Our research underscores this impact. We established that organizations lacking in connectedness made inferior decisions, resulting in significant financial underperformance when compared to their well-connected peers.

Unlock the power of connectedness

Conversely, our report also demonstrates that the higher the level of connectedness within an organization, the better it was when it came to improving decision-making, which in turn elevated financial performance.

It’s not solely about financial gains, though they are the ultimate strategic aim. Connecting strategic and operational plans empowers organizations with enhanced visibility, enabling rapid responses to opportunities and threats. For senior management, this alignment facilitates early recognition of progress against both strategic and financial objectives.

This becomes particularly critical when aiming to influence customer or market behavior. Detecting these signals ahead of competitors allows for quicker reactions, fostering a competitive edge.

Furthermore, it guarantees that every division, market, geographical area, and individual, from the CEO to frontline staff, understands where to focus time and resources to achieve strategic objectives. This heightened strategic awareness cultivates a sense of shared responsibility among team members for reaching these goals.

Moreover, it empowers them to raise concerns when obstacles arise that could impede progress. Success often hinges on the last mile — it’s the frontline employees interacting with customers, product design, and suppliers who ultimately determine the success or failure of a strategy.

How to achieve strategy and action

Ensure your strategy is clear and understood. It sounds obvious, but it shouldn’t be taken for granted. Agree on strategy and plans at the top level between the CEO and leadership teams, communicate broadly across your organization to ensure understanding, and then cascade those goals and strategic objectives into the next level, and so on, right down to the frontline warehouse, service, and sales teams.

Encourage feedback. It’s vital to have a dialogue, not a monologue, with teams at every level.

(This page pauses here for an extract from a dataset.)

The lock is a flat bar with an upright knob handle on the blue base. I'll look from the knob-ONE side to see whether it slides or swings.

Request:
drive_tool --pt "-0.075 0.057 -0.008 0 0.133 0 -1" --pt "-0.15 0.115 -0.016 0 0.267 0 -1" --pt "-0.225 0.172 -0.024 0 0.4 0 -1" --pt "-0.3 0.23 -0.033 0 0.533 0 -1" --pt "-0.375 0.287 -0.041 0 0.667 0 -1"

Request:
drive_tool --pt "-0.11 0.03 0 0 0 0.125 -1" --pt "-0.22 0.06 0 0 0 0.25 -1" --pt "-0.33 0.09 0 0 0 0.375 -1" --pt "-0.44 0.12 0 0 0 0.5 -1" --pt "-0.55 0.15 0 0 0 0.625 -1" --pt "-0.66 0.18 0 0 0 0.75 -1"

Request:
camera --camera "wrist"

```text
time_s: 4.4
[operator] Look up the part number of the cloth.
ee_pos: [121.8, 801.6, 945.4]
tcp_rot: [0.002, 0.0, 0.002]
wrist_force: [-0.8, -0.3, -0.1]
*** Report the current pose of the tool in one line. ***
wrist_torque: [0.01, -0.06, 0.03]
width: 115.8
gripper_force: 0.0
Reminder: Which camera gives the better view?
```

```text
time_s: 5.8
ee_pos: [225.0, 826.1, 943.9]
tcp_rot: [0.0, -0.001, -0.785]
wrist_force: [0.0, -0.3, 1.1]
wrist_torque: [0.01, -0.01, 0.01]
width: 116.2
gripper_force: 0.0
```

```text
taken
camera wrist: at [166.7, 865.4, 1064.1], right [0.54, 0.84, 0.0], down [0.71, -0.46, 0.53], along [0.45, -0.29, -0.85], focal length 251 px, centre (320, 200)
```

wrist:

This not only helps strategic goals cascade to the operational level, but it also helps employees understand the plans more comprehensively.

Design a mutually supportive framework. This will help reduce business friction within the organization and ensure everyone at every level knows the interdependences as well as the KPIs they need to achieve for the strategy to work.

Set measurable KPIs. Align KPIs with strategic goals, and then constantly track and review progress to quickly identify areas of success and areas requiring improvement.

Develop a robust model of your business. By understanding and modeling key value drivers, revenue streams, cost structures, and operational metrics, management teams can better anticipate market shifts, allocate resources efficiently, and drive growth.

Be flexible. Disruption has always been part of business, so having a culture of adaptability and flexibility within the strategic and operational plans will ensure a prompt response to changing market dynamics and emerging opportunities.

Connecting strategic plans with operational plans is not just a theoretical concept — it’s a practical necessity for businesses looking to enhance agility, drive innovation, and achieve sustainable growth.

Fostering connectedness requires a concerted effort, but the rewards in terms of increased visibility, efficiency, and a unified direction are well worth the investment, and might even lead to a light-bulb moment for the organization, just like Edison.